▸ TASK INSTRUCTIONS:
Quote every line as given. The answer is a JSON array that holds each line as a string and skips blank lines.

▸ DATA LINES:
..........

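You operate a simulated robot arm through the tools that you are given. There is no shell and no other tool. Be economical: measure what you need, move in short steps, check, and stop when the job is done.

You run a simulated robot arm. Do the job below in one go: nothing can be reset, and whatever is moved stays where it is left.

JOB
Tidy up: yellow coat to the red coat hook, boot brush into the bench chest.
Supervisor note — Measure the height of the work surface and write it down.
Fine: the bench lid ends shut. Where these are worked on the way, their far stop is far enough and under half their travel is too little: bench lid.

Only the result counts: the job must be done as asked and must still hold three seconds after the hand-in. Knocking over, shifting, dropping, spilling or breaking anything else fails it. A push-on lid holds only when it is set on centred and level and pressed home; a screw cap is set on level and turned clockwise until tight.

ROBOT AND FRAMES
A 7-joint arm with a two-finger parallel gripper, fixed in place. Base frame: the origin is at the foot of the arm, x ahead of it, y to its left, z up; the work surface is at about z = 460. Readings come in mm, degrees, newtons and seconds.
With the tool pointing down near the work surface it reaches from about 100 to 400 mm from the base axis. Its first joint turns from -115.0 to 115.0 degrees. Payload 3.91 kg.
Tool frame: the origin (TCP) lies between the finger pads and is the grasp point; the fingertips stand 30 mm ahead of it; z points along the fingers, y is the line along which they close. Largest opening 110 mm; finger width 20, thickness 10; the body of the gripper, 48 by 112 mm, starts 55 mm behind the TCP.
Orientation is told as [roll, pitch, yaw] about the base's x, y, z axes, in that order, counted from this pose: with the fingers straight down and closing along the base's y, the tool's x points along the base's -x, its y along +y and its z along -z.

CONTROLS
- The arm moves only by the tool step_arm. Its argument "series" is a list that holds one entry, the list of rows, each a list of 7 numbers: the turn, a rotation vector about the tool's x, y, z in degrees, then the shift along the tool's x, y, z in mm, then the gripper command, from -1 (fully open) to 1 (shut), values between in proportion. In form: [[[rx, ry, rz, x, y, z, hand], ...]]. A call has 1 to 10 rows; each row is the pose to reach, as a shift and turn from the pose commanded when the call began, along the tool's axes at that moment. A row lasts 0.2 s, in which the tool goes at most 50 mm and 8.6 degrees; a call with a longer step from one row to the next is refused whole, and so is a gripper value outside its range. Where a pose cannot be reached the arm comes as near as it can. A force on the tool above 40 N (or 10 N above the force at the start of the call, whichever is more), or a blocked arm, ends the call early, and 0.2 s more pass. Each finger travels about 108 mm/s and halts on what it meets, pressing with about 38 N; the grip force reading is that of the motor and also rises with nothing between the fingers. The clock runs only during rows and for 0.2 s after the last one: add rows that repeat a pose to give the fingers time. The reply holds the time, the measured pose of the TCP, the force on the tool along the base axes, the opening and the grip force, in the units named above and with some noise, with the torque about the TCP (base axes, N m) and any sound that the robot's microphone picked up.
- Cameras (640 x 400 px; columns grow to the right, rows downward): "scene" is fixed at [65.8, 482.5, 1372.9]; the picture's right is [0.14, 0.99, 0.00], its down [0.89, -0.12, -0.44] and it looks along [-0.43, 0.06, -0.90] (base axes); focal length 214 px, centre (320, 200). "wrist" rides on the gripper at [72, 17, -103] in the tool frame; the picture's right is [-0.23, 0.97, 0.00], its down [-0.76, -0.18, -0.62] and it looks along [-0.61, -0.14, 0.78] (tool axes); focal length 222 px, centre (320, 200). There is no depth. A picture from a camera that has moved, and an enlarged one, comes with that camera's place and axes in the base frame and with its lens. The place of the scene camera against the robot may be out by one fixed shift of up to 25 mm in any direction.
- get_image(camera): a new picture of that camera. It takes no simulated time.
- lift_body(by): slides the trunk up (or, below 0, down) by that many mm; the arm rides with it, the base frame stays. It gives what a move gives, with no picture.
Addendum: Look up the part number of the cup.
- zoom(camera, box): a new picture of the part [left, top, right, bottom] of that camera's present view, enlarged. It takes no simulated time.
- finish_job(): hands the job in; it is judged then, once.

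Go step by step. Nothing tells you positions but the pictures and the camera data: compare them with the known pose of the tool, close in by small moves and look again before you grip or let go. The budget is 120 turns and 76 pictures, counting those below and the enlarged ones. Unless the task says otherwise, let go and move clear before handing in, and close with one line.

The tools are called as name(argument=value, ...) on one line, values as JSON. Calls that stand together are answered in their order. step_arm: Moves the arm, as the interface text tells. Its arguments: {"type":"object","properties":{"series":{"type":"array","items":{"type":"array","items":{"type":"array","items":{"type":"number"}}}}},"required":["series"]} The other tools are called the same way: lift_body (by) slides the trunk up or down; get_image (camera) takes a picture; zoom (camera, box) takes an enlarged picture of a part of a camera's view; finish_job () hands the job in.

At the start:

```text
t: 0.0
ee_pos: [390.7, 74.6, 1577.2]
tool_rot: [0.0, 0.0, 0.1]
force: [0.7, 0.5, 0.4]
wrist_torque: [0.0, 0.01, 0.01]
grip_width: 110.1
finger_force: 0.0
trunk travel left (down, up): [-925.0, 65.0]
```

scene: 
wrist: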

..........

▸ SOLUTION:
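[
  "You operate a simulated robot arm through the tools that you are given. There is no shell and no other tool. Be economical: measure what you need, move in short steps, check, and stop when the job is done.",
  "You run a simulated robot arm. Do the job below in one go: nothing can be reset, and whatever is moved stays where it is left.",
  "JOB",
  "Tidy up: yellow coat to the red coat hook, boot brush into the bench chest.",
  "Supervisor note — Measure the height of the work surface and write it down.",
  "Fine: the bench lid ends shut. Where these are worked on the way, their far stop is far enough and under half their travel is too little: bench lid.",
  "Only the result counts: the job must be done as asked and must still hold three seconds after the hand-in. Knocking over, shifting, dropping, spilling or breaking anything else fails it. A push-on lid holds only when it is set on centred and level and pressed home; a screw cap is set on level and turned clockwise until tight.",
  "ROBOT AND FRAMES",
  "A 7-joint arm with a two-finger parallel gripper, fixed in place. Base frame: the origin is at the foot of the arm, x ahead of it, y to its left, z up; the work surface is at about z = 460. Readings come in mm, degrees, newtons and seconds.",
  "With the tool pointing down near the work surface it reaches from about 100 to 400 mm from the base axis. Its first joint turns from -115.0 to 115.0 degrees. Payload 3.91 kg.",
  "Tool frame: the origin (TCP) lies between the finger pads and is the grasp point; the fingertips stand 30 mm ahead of it; z points along the fingers, y is the line along which they close. Largest opening 110 mm; finger width 20, thickness 10; the body of the gripper, 48 by 112 mm, starts 55 mm behind the TCP.",
  "Orientation is told as [roll, pitch, yaw] about the base's x, y, z axes, in that order, counted from this pose: with the fingers straight down and closing along the base's y, the tool's x points along the base's -x, its y along +y and its z along -z.",
  "CONTROLS",
  "- The arm moves only by the tool step_arm. Its argument \"series\" is a list that holds one entry, the list of rows, each a list of 7 numbers: the turn, a rotation vector about the tool's x, y, z in degrees, then the shift along the tool's x, y, z in mm, then the gripper command, from -1 (fully open) to 1 (shut), values between in proportion. In form: [[[rx, ry, rz, x, y, z, hand], ...]]. A call has 1 to 10 rows; each row is the pose to reach, as a shift and turn from the pose commanded when the call began, along the tool's axes at that moment. A row lasts 0.2 s, in which the tool goes at most 50 mm and 8.6 degrees; a call with a longer step from one row to the next is refused whole, and so is a gripper value outside its range. Where a pose cannot be reached the arm comes as near as it can. A force on the tool above 40 N (or 10 N above the force at the start of the call, whichever is more), or a blocked arm, ends the call early, and 0.2 s more pass. Each finger travels about 108 mm/s and halts on what it meets, pressing with about 38 N; the grip force reading is that of the motor and also rises with nothing between the fingers. The clock runs only during rows and for 0.2 s after the last one: add rows that repeat a pose to give the fingers time. The reply holds the time, the measured pose of the TCP, the force on the tool along the base axes, the opening and the grip force, in the units named above and with some noise, with the torque about the TCP (base axes, N m) and any sound that the robot's microphone picked up.",
  "- Cameras (640 x 400 px; columns grow to the right, rows downward): \"scene\" is fixed at [65.8, 482.5, 1372.9]; the picture's right is [0.14, 0.99, 0.00], its down [0.89, -0.12, -0.44] and it looks along [-0.43, 0.06, -0.90] (base axes); focal length 214 px, centre (320, 200). \"wrist\" rides on the gripper at [72, 17, -103] in the tool frame; the picture's right is [-0.23, 0.97, 0.00], its down [-0.76, -0.18, -0.62] and it looks along [-0.61, -0.14, 0.78] (tool axes); focal length 222 px, centre (320, 200). There is no depth. A picture from a camera that has moved, and an enlarged one, comes with that camera's place and axes in the base frame and with its lens. The place of the scene camera against the robot may be out by one fixed shift of up to 25 mm in any direction.",
  "- get_image(camera): a new picture of that camera. It takes no simulated time.",
  "- lift_body(by): slides the trunk up (or, below 0, down) by that many mm; the arm rides with it, the base frame stays. It gives what a move gives, with no picture.",
  "Addendum: Look up the part number of the cup.",
  "- zoom(camera, box): a new picture of the part [left, top, right, bottom] of that camera's present view, enlarged. It takes no simulated time.",
  "- finish_job(): hands the job in; it is judged then, once.",
  "Go step by step. Nothing tells you positions but the pictures and the camera data: compare them with the known pose of the tool, close in by small moves and look again before you grip or let go. The budget is 120 turns and 76 pictures, counting those below and the enlarged ones. Unless the task says otherwise, let go and move clear before handing in, and close with one line.",
  "The tools are called as name(argument=value, ...) on one line, values as JSON. Calls that stand together are answered in their order. step_arm: Moves the arm, as the interface text tells. Its arguments: {\"type\":\"object\",\"properties\":{\"series\":{\"type\":\"array\",\"items\":{\"type\":\"array\",\"items\":{\"type\":\"array\",\"items\":{\"type\":\"number\"}}}}},\"required\":[\"series\"]} The other tools are called the same way: lift_body (by) slides the trunk up or down; get_image (camera) takes a picture; zoom (camera, box) takes an enlarged picture of a part of a camera's view; finish_job () hands the job in.",
  "At the start:",
  "```text",
  "t: 0.0",
  "ee_pos: [390.7, 74.6, 1577.2]",
  "tool_rot: [0.0, 0.0, 0.1]",
  "force: [0.7, 0.5, 0.4]",
  "wrist_torque: [0.0, 0.01, 0.01]",
  "grip_width: 110.1",
  "finger_force: 0.0",
  "trunk travel left (down, up): [-925.0, 65.0]",
  "```",
  "scene: ",
  "wrist:"
]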